Es erfordert Mut, einen Galaabend zu Ehren seiner selbst zu veranstalten. Oder Chuzpe. Was auch immer die richtige Bezeichnung ist, Dan Wolman hat diese Mischung aus Trotz, Wurstigkeit und Selbstironie. Und so erschien es ihm logisch, sein 40-jähriges Leinwandjubiläum 2008 selbst durchzuführen.

»Ich will keinen Abend, bei dem Experten über meinen Beitrag zum Kino reden«, sagte Wolman damals der israelischen Tageszeitung Haaretz. »Ich möchte nicht, dass Filmcrews erzählen, wie pünktlich ich zahle und wie nett ich bin.«

Ich treffe Dan Wolman im Café Tamar in der Tel Aviver Shenkinstraße. Er hat bereits einen Tee vor sich, sagt »Macht nichts« auf meine Entschuldigung für das Zuspätkommen und lächelt das nachsichtige Lächeln eines älteren Mannes. Dass er nicht so sanft ist, wie die blauen Augen und die warme Stimme vermuten lassen, wird klar, als er ungeduldig die erste Frage einfordert. Wolman will mit dem Erzählen beginnen.

Von seiner Kindheit berichtet er, in der er stets neugieriger auf die »Uncoolen« war als auf die Klassenhelden, von seiner Zeit in der Armee im Nahal-Tal, von seinem ersten Film. Nimmt Wolman Worte in den Mund, werden sie zu Geschichten.

Fernweh Geschichten waren bereits in Jugendjahren seine Leidenschaft. Und Kino. Er wurde 1941 in Jerusalem geboren. Dort sah Wolman als Kind auch seinen ersten Film. Der Beginn einer großen Liebe. Weil es in Israel damals keine Filmschule gab, ging er nach dem Militärdienst nach New York. Acht Jahre lebte er in den Vereinigten Staaten, bevor er nach Israel zurückkehrte. Die Liebe zur Ferne hat er aus der Zeit beibehalten. Wolman genießt es zu reisen, andere Länder zu sehen, andere Geschichten zu hören.

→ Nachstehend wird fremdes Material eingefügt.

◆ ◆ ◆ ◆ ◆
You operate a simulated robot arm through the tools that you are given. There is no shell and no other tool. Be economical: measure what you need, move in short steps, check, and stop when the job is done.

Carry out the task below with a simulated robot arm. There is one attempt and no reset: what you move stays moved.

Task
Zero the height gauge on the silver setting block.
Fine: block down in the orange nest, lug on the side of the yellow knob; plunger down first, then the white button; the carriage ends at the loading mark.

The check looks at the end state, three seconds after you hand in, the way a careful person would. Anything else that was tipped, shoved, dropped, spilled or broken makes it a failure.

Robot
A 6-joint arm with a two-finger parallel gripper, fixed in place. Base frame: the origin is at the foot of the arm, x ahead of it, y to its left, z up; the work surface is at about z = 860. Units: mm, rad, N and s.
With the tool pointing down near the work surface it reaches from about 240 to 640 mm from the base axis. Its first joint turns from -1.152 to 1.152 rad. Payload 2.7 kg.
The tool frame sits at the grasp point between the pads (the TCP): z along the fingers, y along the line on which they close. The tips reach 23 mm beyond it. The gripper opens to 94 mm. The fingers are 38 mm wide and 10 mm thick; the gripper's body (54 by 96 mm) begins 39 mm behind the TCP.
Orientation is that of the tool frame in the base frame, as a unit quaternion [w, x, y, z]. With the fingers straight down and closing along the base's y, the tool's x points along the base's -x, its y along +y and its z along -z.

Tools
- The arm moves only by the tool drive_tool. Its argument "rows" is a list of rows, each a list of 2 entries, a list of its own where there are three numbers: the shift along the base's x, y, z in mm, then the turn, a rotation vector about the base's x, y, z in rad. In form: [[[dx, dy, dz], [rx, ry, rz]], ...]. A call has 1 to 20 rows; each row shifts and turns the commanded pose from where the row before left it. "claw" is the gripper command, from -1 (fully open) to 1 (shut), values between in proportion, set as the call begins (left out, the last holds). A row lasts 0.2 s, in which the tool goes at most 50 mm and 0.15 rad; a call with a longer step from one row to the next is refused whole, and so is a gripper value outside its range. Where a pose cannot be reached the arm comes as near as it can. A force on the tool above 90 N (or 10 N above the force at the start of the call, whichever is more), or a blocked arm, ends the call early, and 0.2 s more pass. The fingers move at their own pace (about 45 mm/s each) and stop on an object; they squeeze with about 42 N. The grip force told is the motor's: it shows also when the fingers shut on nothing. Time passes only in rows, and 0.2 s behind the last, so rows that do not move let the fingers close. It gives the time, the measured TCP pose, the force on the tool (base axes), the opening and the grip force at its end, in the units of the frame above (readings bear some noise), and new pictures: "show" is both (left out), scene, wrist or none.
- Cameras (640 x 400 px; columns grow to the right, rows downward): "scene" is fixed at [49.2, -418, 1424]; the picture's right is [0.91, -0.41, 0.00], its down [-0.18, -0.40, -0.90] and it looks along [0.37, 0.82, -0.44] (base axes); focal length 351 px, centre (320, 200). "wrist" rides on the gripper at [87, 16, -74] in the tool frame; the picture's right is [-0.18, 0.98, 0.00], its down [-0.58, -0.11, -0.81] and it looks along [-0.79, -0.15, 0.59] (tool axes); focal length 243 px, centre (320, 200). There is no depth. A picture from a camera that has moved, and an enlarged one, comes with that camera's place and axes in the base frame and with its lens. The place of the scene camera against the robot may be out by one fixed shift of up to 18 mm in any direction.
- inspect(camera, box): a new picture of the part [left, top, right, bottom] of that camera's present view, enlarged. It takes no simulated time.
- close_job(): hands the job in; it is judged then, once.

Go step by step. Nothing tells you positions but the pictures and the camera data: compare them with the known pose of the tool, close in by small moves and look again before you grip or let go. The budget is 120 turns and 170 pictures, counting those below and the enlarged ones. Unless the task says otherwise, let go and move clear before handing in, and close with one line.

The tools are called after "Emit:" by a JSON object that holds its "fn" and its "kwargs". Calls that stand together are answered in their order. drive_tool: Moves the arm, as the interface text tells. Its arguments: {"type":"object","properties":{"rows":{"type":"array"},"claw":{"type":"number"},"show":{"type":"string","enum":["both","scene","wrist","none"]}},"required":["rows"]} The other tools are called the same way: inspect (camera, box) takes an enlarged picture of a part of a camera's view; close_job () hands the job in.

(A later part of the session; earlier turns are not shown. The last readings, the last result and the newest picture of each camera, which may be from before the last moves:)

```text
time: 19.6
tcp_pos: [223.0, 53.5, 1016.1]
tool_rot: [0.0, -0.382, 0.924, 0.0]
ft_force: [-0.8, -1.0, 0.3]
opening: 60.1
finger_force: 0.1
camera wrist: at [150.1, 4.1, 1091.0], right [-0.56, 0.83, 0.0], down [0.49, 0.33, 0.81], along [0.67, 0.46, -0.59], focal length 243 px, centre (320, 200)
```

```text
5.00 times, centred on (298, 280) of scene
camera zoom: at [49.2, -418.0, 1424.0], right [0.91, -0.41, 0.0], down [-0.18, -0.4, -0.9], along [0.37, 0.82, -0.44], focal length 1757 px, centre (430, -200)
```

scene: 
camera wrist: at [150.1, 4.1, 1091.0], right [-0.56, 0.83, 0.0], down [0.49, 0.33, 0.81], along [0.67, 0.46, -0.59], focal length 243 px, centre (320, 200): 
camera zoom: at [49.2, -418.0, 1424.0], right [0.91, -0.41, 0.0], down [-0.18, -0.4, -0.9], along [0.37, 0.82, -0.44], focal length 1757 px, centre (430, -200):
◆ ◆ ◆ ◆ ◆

Woanders als in Israel zu leben, kann er sich dennoch nicht vorstellen. Die komplizierte Geschichte seines Landes ist das Hauptthema seiner Filme. Hide and Seek ist eine schwule Liebesgeschichte zwischen einem Juden und einem Araber wäh-
rend der Mandatszeit, in Foreign Sisters hat er sich mit der Situation der Gastarbeiter befasst, und in Gei Oni, seinem neuen Film nach dem Erfolgsroman von Shulamit Lapid, erzählt Wolman die Geschichte der jungen Fania, die Ende des 19. Jahrhunderts vor Pogromen in Russland nach Erez Israel flieht und sich dort gegen die Unwirtlichkeit des Landes wie gegen die Arroganz der Männer durchsetzt. Deutschlandpremiere hatte der Film beim Jewish Film-Festival Berlin in diesem Jahr. Im Oktober präsentierte der Regisseur ihn persönlich bei den Jüdischen Filmtagen Saarbrücken.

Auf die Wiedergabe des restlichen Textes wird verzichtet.